Nevertheless, the deeper wisdom of the fish proverb remains. Wherever possible, it is more meaningful, and more sustaining, to support the growth of productive capacity within people, than to simply supply technologies for them to consume.
For international development, that means that our skills as engineers, computer scientists, managers, and leaders are better applied to teaching and mentorship than for technological innovation on behalf of poor populations. The greatest contributions we can make are not displays of our own brilliance and heroism, but helping people to help themselves.
What would this mean in practice? One example was set by Patrick Awuah, who left a successful career as a program manager in the U.S. to establish a ground-breaking new private college in his home country of Ghana. Still less than 10 years old, Ashesi University just inaugurated a new campus for over 400 students in business administration, computer science, and management information systems, and it has won awards for raising the bar for tertiary education in West Africa. Many of its graduates now write code for Ghanaian corporations or run start-up companies, thereby supplying the engine of growth for the country.
Or, consider Trish Dziko. After 15 years as a developer, designer, and manager, she founded the Technology Access Foundation (TAF), which runs educational programs that focus on science, technology, engineering, and mathematics for students of color in the Greater Seattle area. (Sometimes, the developing world is in your own backyard.) TAF provides children of low-income households hands-on exposure to robotics, chemistry experiments, and other experiences that are all too often cut from public schools. Then, through supplementary programs like internships and interview training, they prepare students for a strong future. Students who might otherwise fall through the cracks are nurtured through to college and beyond.
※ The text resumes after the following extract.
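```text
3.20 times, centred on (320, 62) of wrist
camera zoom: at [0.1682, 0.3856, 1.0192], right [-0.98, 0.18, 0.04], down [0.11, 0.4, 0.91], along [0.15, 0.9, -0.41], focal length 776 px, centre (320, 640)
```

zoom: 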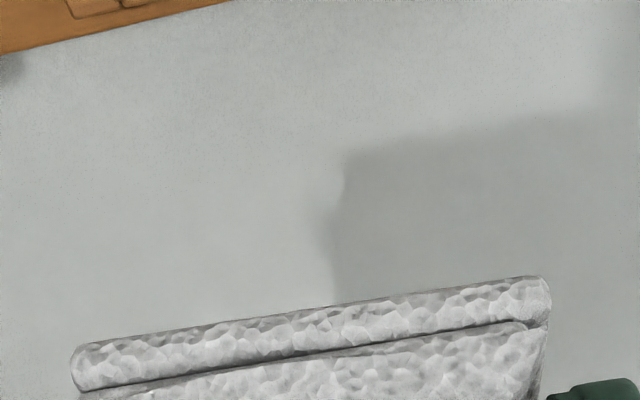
We do not have to be as bold as Awuah or Dziko; individuals who are less bold can also make a difference. The reason I know their stories is because I took personal leave from my job to teach calculus at Ashesi in its first year, and I am now considering how best I can volunteer time with TAF. Good organizations often need experienced employees, volunteers, board members, and mentors.
Teaching and mentorship, of course, must be tailored to the individual, and for many people in the developing world, we may have to start with the basics. Budding entrepreneurs might benefit from management advice and introductions to investors, but for illiterate children, we would need to start with simple reading skills. In between, there are rural teenagers who would benefit from exposure to careers in engineering, college students who could use a course on interviewing skills, and inexperienced computer programmers who would benefit from a good code review.
And, that brings us back to the Bangalore basement mentioned earlier. At the lab, we quickly found that free access to the Internet was most often used for entertainment. Understandably after a long day of work, the staff would search for the latest Tamil movies and watch them on YouTube. Aishwarya Ratan, one of the researchers in my group then, was unsatisfied with this outcome. Though she acknowledged the value the staff got out of watching free movies, she felt that true development ought somehow to contribute to the staff’s capabilities (along the lines argued by Nobel economist Amartya Sen3). So, she decided it was important to provide more than just the technology, and she ran a computer literacy course that taught the staff the basics of word processing, spreadsheets, and some educational software.2
For some members of the staff, this was all the encouragement they needed. One of the building’s security guards began using the PC in the basement to practice data-entry skills that he learned in an outside evening class. One day, he came in and told us he was moving on. He had been offered a job in computer data entry. Though the job involved an initial cut in pay, his future prospects were much brighter, as he had effectively crossed over from a blue-collar job to a white-collar profession. He told us proudly, “Today I can stand up in front of my father and friends and say that I am no more a watchman, but I am doing a computer job.” What allowed this transformation was less the technology in the basement, but a solid secondary-school education and the inspiration, instruction, and encouragement he received from Ratan and his data-entry teachers.
In short, it was the fishing lessons, not the fish, that made all the difference.